- SHORT PROBLEM:
Keep the document segment going from its last sentence.

- DOCUMENT SEGMENT:
════════════════════
Below is an edited transcript of the conversation.

Knowledge at Wharton: I would like to talk to you about your book, which is titled, For the Win. Where does the title come from?

Kevin Werbach: “For the win” is a gamer term that is usually abbreviated FTW. In games, people will say some great thing for the win. It was originally something you had to do to get over the top to win an epic battle. It’s become a commonplace expression for anything you want to do that gives you a real achievement. We thought it echoed some of these expressions in games, but also was very indicative of what we’re talking about, this concept of gamification or game thinking as something that can actually, for businesses, provide epic wins as well.

Knowledge at Wharton: It’s very interesting because though the book is about gamification, the starting point to your book is actually the fact that so many employees and customers are so utterly disengaged today. Business just isn’t as much fun as it could be. What do you think are some of the reasons for that?

Dan Hunter: We assumed that the way to motivate people is through rewards or punishments. We do that in businesses; we do that within the consumer side. There are lots of ways of motivating people, and we need to find new ways of [accomplishing this]. At the core of it, this book is about finding ways to do that by relying upon some pretty well-tested approaches to game design and what makes things fun. What we’re really trying to do is put fun back into all of these kinds of areas.

Werbach: We’ve gotten really good in business at squeezing out operational efficiencies, and we have all this technology. We’re in a globalized world. The baseline has been raised to the point where just doing those things — just being efficient — isn’t a differentiator. What’s a differentiator? It’s human beings; it’s engagement and enthusiasm. Games, we found, are the key to understanding some of the techniques, as Dan said, to motivating people in powerful and differentiating ways.

Knowledge at Wharton: So before we go too far, what exactly is a game and what is gamification?

Werbach: Both of those are deeper concepts than you might think. In fact there are large, dense works of philosophy that have been written on what is a game. A game is something that has some rules, some objective and involves an attitude by players that [suggest they] care about the outcome of the game. It includes everything you might think of as a game, including board games, card games, sports, video games, but also other kinds of experiences that feel game-like where there’s a set of constraints and you care about somehow overcoming those constraints. Work can be a game, and school can be a game. Lots of things can be game-like.
════════════════════
[Robot session logs]
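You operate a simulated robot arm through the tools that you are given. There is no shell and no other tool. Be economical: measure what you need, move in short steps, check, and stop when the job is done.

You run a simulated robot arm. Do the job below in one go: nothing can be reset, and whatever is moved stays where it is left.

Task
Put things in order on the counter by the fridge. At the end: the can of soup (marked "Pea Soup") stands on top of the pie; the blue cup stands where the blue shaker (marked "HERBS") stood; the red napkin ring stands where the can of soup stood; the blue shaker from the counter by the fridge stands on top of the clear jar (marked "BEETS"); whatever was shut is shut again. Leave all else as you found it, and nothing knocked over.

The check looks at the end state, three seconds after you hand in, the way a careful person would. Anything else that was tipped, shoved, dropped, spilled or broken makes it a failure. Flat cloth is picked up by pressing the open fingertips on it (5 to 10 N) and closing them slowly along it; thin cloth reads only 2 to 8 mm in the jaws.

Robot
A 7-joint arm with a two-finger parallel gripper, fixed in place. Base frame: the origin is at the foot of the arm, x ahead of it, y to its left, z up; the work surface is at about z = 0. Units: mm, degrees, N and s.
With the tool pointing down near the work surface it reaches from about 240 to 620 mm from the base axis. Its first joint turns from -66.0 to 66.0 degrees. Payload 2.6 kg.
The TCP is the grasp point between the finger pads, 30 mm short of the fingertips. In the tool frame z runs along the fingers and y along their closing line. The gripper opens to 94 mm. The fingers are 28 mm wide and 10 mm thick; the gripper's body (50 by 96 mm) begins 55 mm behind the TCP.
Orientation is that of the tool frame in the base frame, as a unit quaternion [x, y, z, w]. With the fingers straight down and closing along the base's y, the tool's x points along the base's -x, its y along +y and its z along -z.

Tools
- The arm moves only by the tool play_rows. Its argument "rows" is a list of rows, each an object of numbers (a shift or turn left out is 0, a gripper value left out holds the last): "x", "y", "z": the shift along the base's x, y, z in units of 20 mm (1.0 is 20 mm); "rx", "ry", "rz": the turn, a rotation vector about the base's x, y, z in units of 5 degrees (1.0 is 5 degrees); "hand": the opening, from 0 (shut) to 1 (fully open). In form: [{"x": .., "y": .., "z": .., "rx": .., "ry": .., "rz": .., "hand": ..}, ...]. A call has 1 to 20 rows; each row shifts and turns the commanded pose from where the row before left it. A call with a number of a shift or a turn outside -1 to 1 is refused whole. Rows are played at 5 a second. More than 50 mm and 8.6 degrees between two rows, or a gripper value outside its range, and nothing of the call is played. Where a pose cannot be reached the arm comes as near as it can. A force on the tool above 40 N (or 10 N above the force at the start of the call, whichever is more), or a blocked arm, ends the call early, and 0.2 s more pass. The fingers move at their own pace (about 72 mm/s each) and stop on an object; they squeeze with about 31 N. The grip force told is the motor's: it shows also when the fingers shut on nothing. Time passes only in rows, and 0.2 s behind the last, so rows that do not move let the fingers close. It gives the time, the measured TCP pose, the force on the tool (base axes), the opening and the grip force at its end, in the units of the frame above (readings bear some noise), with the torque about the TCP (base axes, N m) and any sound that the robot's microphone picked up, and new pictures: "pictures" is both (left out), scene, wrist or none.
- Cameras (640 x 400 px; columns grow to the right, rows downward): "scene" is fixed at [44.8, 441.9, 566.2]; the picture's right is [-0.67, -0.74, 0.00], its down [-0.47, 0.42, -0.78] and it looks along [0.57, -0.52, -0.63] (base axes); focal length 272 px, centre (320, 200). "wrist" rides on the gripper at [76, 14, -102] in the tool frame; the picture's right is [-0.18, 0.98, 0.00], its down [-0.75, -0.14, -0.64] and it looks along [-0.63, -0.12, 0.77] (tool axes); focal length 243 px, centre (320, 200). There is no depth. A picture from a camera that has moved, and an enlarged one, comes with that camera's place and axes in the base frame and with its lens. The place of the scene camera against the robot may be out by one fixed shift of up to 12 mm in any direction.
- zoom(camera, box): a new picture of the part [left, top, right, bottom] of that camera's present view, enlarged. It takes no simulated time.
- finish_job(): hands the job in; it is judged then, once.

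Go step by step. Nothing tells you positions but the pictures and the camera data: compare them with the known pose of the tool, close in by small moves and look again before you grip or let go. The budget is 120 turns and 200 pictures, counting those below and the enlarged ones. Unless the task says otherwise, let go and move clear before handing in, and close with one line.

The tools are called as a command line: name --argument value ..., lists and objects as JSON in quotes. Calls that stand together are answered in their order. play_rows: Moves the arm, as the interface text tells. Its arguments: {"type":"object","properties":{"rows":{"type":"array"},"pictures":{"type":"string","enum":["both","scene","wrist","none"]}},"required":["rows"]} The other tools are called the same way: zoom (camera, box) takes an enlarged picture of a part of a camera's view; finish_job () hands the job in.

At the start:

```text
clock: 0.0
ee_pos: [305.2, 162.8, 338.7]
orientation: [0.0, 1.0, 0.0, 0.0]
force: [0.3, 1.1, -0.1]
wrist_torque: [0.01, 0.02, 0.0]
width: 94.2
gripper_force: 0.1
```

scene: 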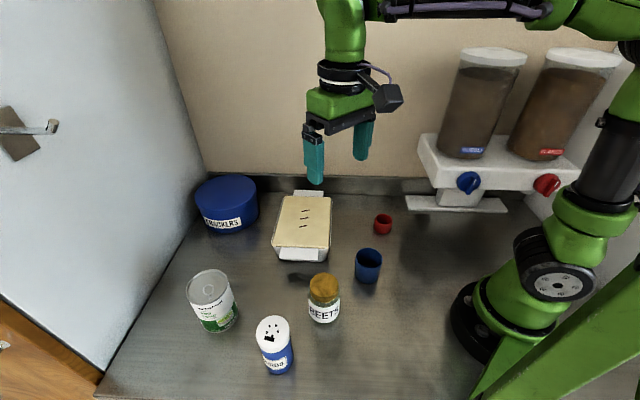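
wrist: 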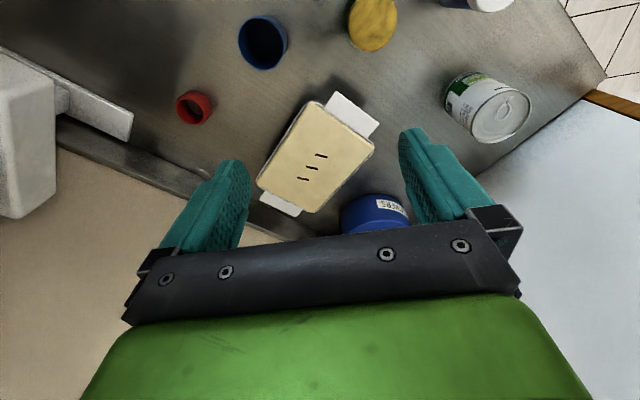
════════════════════
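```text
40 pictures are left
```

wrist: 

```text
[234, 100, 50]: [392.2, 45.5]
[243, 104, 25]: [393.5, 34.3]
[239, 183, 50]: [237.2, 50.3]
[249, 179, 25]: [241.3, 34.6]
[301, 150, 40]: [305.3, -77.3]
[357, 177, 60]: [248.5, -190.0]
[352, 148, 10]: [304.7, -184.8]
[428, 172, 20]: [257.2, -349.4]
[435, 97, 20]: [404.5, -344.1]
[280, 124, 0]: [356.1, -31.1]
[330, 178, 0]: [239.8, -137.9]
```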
════════════════════
- RESPONSE TO THE TASK:
Gamification is taking what we understand about games. Turns out games have been around for tens of thousands of years. Video games now are a 40-year industry that generates roughly $70 billion a year worldwide. Game designers have gotten really good at understanding what makes those games work. [Gamification involves] learning from those things, taking those insights from what makes games effective, what makes people care about the outcomes and then translating them into a business context.

Knowledge at Wharton: How can applying these lessons to revolutionize a business, which is a point that you make early on in your book?

Hunter: Starting off from Kevin’s point, we can’t squeeze out any more operational efficiency gains from this. So basically, it means looking at the business in a completely different way and asking, “What are the objectives that we have in relation to this business and in relation to these business processes? And then how can we take these time-honored and now very well understood approaches to game design and apply them to these particular arenas?”

Pick any given kind of business objective. Do you want to increase engagement of your customers in relation to, say, your website or something like that? Okay, so rather than saying, “Okay, we’re going to pay for them to come” or “we’re going to have prizes or those sorts of things,” we’re actually going to approach this as a design problem and say, “Alright, what’s going to motivate them? What sort of playful features do people like?” Understanding your users and saying, “Okay, this particular sort of person would like this. This particular sort of person would like that.” Then introducing those game elements into the overall design of the process.

Knowledge at Wharton: One of the things that I really loved about your book is that you say, at its core, gamification is about finding the fun in the things that you have to do. Could you give some examples of how companies like Microsoft and Deloitte have been using this approach?

Werbach: Sure. Those are two examples we give in the book. The Microsoft example is a project that came out of the test group. They are the people who do the testing of things like Windows and Microsoft Office. One of the problems we talked about was that when they were releasing Windows 7, Microsoft released it in dozens and dozens of different countries and languages, and they had to make sure the dialogue boxes worked well in every one of those languages. Even Microsoft would have a challenge hiring companies that have native speakers in all of those languages to go and sit and look at those dialogue boxes, but it’s really important. You don’t want something to be offensive or incorrect that would hurt the usability of the applications.

What they realized was that they could make a game-like experience. They created a competition for teams of their employees, their sales offices in these different countries, to go and find errors in the localized dialogue boxes. There was no reward. There was just the thrill of finding the most problems, being good corporate citizens and being the most successful office on the leaderboard they set up.

Just doing that, they got their employees to review a half a million dialogue boxes and found hundreds and hundreds of bugs, errors in the localization, that hadn’t been caught in the original translation. That’s an example of taking something that’s very mundane, very boring. No one would say that reading dialogue boxes is inherently fun or great. But it’s something that they had to do for a real, legitimate business purpose. And that was what we call an internal gamification example, using it inside the enterprise as opposed to outside for customers.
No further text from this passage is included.